Why Codec Choice Matters for Streaming Performance
Selecting the right video codec directly impacts three factors that determine streaming success: bandwidth consumption, playback quality, and device compatibility.
Bandwidth and Infrastructure Costs
More efficient codecs mean smaller video files at equivalent quality levels. This translates directly to:
- Lower CDN bandwidth costs (often the largest expense for streaming platforms)
- Faster video startup times for viewers
- Better experience on mobile networks and slower connections
- Reduced storage space requirements
A 30% improvement in compression efficiency (the approximate advantage of AV1 over HEVC) means 30% less data transferred for every video view. At scale, this saves significant infrastructure costs.
Quality at Constrained Bitrates
Many viewers watch on connections that can’t sustain high bitrates consistently. When bandwidth is limited, codec efficiency determines whether viewers see acceptable quality or a blocky, unwatchable mess.
Adaptive bitrate streaming helps by switching between quality levels based on connection speed, but the codec still determines how good each quality tier looks. A more efficient codec delivers better quality at every bitrate level.
Device Compatibility Reality
The most efficient codec means nothing if your viewers’ devices can’t decode it. This is where codec selection becomes a strategic decision:
- Maximum reach: H.264 plays on virtually any device manufactured in the last 15 years
- Modern devices: HEVC works well on post-2015 hardware, especially Apple devices
- Web-focused: VP9 covers most modern browsers but has gaps on iOS
- Future-proofing: AV1 support is growing but still limited on older hardware
Most production streaming systems encode to multiple codecs and serve the best option each device supports. This is where video APIs and transcoding services become valuable—they handle the complexity of generating and serving multiple codec versions automatically.
Codecs vs. Containers: Clearing Up the Confusion
A common point of confusion: file extensions like .mp4, .mkv, or .webm don’t indicate codecs. These are container formats—wrappers that hold encoded video data along with audio data, subtitles, and metadata.
Think of it this way:
- The codec determines how video is compressed (H.264, HEVC, VP9, etc.)
- The container determines how the compressed data is packaged and organized (MP4, MKV, WebM, etc.)
A single container can hold video encoded with different codecs. An MP4 file might contain H.264 video, HEVC video, or even AV1 video. The container is codec-agnostic—it just packages whatever encoded stream you put in it.
For streaming, common pairings include:
- MP4 container with H.264 or HEVC video
- WebM container with VP9 or AV1 video
- TS (Transport Stream) segments with H.264 or HEVC for HLS streaming
How Streaming APIs Handle Codec Complexity
Building video streaming infrastructure from scratch means dealing with codec decisions at every step: choosing encoding settings, generating multiple quality renditions, handling device detection, and serving appropriate streams to each viewer.

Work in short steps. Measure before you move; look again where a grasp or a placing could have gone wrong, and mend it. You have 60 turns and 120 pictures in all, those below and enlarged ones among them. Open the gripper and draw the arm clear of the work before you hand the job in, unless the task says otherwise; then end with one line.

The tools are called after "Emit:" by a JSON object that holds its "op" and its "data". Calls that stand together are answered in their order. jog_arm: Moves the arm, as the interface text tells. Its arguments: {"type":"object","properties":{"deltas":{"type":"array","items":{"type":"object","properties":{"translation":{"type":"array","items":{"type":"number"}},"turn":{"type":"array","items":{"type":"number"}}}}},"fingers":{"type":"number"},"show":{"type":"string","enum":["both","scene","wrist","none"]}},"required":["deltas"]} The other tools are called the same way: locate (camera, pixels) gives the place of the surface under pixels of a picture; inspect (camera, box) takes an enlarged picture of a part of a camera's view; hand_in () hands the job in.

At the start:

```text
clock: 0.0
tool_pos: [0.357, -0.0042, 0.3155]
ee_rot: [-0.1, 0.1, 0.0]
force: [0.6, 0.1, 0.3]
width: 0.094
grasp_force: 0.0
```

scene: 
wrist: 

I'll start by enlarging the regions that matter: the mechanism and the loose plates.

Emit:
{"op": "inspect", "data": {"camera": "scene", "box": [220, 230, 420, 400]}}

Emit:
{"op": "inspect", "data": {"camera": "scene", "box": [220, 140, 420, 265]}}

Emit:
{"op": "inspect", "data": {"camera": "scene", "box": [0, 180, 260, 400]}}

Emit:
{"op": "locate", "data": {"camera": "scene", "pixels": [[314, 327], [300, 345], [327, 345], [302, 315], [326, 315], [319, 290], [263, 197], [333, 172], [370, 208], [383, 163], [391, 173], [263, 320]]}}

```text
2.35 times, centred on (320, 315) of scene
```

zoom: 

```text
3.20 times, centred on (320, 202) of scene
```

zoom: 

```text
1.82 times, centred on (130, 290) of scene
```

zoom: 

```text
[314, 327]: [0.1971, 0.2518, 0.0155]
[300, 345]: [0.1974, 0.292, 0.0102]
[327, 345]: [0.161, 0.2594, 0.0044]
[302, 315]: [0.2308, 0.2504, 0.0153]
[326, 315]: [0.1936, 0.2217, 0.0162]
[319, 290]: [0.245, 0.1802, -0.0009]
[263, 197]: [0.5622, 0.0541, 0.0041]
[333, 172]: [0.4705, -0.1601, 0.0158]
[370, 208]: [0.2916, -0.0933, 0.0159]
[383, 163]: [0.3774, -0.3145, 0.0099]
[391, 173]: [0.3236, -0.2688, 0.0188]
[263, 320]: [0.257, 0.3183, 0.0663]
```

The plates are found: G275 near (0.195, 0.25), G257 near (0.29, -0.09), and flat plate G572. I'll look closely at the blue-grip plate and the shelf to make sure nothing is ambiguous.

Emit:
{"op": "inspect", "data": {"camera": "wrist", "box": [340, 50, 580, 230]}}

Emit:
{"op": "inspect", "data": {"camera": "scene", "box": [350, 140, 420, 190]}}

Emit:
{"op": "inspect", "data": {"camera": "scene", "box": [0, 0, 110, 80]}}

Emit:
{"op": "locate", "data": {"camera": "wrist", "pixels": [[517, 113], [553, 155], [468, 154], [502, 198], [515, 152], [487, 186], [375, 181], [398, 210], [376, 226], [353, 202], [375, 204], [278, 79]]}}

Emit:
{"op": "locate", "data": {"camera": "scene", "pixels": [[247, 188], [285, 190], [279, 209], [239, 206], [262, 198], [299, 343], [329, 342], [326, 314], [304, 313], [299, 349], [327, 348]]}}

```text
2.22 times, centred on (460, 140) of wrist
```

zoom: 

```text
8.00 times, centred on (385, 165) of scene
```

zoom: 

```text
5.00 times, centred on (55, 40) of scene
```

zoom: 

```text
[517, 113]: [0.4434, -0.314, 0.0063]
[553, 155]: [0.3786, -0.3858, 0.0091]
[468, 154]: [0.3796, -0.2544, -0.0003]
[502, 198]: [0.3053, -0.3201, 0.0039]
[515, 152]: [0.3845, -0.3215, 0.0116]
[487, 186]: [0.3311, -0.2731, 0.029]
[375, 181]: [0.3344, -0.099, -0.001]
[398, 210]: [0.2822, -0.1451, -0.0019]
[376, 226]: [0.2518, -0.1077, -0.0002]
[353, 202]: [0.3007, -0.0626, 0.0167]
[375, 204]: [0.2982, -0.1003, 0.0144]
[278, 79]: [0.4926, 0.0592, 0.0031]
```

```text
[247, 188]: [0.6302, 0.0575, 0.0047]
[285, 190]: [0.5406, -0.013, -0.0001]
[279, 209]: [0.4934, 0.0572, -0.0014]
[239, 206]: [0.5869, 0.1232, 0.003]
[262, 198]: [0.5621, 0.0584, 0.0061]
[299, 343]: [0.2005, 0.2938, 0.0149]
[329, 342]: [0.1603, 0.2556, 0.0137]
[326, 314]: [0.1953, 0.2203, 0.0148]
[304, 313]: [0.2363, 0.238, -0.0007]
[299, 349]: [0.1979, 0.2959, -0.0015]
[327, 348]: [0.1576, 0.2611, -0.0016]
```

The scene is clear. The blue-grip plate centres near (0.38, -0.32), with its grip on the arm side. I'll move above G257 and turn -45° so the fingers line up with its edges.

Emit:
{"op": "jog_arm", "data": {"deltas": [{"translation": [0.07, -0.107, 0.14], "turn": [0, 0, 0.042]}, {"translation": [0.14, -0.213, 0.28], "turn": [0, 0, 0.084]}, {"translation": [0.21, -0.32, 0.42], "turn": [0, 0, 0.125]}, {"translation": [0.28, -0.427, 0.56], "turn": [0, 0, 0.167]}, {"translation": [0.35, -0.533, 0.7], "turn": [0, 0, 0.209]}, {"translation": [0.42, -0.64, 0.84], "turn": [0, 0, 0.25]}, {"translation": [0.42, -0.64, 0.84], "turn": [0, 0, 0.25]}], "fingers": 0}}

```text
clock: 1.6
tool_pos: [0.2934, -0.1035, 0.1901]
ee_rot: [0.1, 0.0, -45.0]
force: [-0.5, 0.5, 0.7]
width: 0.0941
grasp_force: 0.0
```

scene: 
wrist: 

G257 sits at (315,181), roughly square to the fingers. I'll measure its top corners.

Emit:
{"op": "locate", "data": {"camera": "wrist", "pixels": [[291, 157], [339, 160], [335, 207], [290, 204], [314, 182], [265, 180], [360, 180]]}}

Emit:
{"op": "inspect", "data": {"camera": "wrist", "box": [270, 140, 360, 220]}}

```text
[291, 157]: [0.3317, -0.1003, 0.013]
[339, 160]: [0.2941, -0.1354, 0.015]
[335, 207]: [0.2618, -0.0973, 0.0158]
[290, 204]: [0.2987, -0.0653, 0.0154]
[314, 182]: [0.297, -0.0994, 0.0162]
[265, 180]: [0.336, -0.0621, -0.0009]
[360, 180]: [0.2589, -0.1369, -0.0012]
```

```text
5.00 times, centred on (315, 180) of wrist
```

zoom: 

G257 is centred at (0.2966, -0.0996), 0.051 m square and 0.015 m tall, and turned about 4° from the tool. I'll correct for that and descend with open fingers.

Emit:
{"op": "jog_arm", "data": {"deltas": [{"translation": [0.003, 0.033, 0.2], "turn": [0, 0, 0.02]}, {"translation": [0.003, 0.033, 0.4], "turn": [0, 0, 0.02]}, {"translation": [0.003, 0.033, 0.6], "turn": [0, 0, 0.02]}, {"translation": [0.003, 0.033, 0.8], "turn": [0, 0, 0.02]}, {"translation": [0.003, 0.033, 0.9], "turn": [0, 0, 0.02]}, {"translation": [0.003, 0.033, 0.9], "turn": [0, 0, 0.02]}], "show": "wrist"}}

Modern video APIs abstract this complexity. LiveAPI’s Video Encoding API, for example, handles instant transcoding with adaptive bitrate streaming optimization automatically. When you upload a video or ingest a live stream, the API:
- Encodes the source into multiple quality renditions
- Generates HLS streams for broad device compatibility
- Optimizes encoding settings for streaming performance
- Delivers through global CDN infrastructure (Akamai, Cloudflare, Fastly)
This means developers can focus on building their application rather than becoming video encoding specialists. The API handles codec selection, encoding parameters, and multi-format delivery behind a simple interface.
For teams building streaming applications, this approach dramatically reduces time to market—launching in days rather than months of infrastructure work.
Choosing the Right Video Codec for Your Application
There’s no single “best video codec”—the right choice depends on your specific requirements. Here’s a framework for deciding:
Prioritize H.264 When:
- You need maximum device compatibility
- Your audience includes older devices or less common platforms
- Encoding speed matters more than file size optimization
- You’re building a minimum viable product and want proven technology
Consider HEVC When:
- Apple devices are a significant portion of your audience
- You’re delivering 4K or higher resolution content
- Bandwidth savings justify the licensing complexity
- Browser playback isn’t your primary use case
Use VP9 When:
- Web browsers are your primary playback target
- You want to avoid licensing fees
- Chrome and Firefox dominate your audience
- You’re already using YouTube infrastructure
Evaluate AV1 When:
- You’re planning for the next 3-5 years
- Bandwidth costs are a major concern at scale
- Your audience primarily uses newer devices
- You can accept longer encoding times for better efficiency
Multi-Codec Strategy
The most robust approach is encoding to multiple codecs and serving based on device capabilities. This delivers optimal quality to modern devices while maintaining compatibility with older hardware. Video streaming APIs make this practical by handling the encoding and delivery logic automatically.
The Future of Video Codecs
Video codec development continues advancing. AV1 adoption is accelerating as hardware support improves—new smartphones, smart TVs, and graphics cards increasingly include dedicated AV1 decoding. The Alliance for Open Media is already working on AV2, promising further efficiency gains.
For developers, the practical implication is that codec landscapes shift over time. What matters most is building on infrastructure that can adapt—either by maintaining encoding pipelines internally or using APIs that update their codec support as the industry evolves.
Understanding video codecs helps you make informed decisions about quality, compatibility, and cost tradeoffs. But you don’t need to become a compression expert to build great streaming applications. The right tools and APIs let you focus on your product while video infrastructure handles the encoding complexity beneath the surface.